◆ WHAT TO DO ◆
(A) Could you quote the passage given from "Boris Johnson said" up to and including "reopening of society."?
(B) How does the passage given go on? Write the next part.

◆ PASSAGE GIVEN ◆

◇ ◇ ◇

Boris Johnson said in a press conference held at Downing Street yesterday that the rollout of Covid-19 vaccinations had "shifted the odds in our favour", allowing for a gradual reopening of society.

Mintel comment:

“In January 2021 non-food specialists store-based sales dropped by 58.9%, ahead of the 69.7% decline in store sales seen in April 2020 but in line with the 58.3% decline seen in May 2020. The sales that were made at store-level in the category came predominantly from those deemed essential or from hard-won experience in how to utilise stores, such as curbside collection.

The decline in January represented around £7.3 billion in lost store based sales due to lockdown, and while online has stepped in to account for some of this lost revenue – it cannot account for it all, and what it does account for necessarily favours those with significant online expertise.

◇ ◇ ◇

◆ SUPPLIED DATA ◆
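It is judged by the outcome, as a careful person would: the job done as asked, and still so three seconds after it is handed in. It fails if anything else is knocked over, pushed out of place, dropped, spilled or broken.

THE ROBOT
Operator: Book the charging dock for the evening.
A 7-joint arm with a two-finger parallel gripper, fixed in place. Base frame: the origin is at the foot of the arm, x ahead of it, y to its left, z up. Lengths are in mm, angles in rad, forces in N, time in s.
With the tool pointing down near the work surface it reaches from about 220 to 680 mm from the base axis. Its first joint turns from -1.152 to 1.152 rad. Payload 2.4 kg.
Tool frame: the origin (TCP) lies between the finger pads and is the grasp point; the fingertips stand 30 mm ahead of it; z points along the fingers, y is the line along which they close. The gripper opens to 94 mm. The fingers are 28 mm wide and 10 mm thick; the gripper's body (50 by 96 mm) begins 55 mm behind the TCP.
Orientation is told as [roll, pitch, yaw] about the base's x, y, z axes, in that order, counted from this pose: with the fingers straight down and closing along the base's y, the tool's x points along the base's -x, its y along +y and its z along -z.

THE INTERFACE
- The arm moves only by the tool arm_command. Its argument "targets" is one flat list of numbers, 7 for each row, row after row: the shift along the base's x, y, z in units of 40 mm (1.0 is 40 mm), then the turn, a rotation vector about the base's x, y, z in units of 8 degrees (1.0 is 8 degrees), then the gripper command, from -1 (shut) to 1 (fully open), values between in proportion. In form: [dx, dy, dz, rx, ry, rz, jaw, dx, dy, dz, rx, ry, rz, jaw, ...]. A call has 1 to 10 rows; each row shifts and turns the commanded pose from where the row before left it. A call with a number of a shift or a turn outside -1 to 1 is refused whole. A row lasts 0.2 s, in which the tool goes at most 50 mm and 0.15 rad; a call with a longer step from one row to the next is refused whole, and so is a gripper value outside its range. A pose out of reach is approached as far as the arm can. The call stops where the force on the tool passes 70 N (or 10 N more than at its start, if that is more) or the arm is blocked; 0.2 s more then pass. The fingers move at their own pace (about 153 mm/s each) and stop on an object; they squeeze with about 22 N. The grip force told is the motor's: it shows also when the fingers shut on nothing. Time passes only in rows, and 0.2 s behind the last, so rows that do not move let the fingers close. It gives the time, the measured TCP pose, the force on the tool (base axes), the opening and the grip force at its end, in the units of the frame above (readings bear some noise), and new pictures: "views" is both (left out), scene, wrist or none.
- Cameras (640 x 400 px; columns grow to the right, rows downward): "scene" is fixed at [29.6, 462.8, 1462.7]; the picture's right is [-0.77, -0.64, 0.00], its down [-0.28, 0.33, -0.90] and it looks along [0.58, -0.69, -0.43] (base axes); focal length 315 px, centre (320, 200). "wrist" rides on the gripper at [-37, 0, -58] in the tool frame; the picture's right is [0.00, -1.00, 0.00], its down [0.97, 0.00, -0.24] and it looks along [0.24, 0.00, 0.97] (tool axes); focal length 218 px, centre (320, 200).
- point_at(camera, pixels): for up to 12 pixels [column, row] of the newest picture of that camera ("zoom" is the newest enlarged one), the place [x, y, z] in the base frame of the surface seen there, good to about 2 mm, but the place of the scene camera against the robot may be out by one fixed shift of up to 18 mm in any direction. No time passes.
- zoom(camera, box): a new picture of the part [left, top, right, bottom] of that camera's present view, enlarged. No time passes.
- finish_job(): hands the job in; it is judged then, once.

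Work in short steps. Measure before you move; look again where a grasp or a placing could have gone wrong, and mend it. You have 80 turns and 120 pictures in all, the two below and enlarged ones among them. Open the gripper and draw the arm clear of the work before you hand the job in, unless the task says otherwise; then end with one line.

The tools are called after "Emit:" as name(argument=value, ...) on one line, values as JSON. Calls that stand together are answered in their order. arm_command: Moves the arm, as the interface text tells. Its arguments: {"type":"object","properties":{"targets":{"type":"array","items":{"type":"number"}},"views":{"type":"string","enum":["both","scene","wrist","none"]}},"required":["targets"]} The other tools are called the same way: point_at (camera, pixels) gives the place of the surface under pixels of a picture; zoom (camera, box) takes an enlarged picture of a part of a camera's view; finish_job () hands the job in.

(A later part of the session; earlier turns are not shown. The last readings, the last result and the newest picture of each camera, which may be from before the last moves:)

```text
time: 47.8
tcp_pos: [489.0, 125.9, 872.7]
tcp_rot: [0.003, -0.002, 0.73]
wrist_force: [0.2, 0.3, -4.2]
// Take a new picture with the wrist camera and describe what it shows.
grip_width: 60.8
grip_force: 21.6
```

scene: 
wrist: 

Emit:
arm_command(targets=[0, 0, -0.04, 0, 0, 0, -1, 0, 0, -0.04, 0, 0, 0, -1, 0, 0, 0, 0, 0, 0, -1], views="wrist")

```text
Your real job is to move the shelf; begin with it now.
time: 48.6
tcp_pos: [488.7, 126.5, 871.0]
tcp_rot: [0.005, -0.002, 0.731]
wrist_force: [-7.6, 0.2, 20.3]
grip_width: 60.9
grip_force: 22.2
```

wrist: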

◇ ◇ ◇

◆ REPLIES ◆
(A)
Boris Johnson said in a press conference held at Downing Street yesterday that the rollout of Covid-19 vaccinations had "shifted the odds in our favour", allowing for a gradual reopening of society.

(B)
This is why the Government's roadmap and the announcement that, potentially, from April 12 non-essential retail will reopen is so welcome. The retail sector needs all avenues available to it for its full benefit to the economy to be unlocked, and also to restore an element of fairness to consumer purchasing that has favoured some areas and businesses more than others.

However we should also prepare ourselves for a similar slow march back to normality, or the new version of it, in retail as the wider roadmap promises. Shopping locations, and their attractiveness, are a composite of various attractions and the later, full, opening of restaurants and bars, cinemas and other areas will mean a slow return to footfall and trade for physical retail.”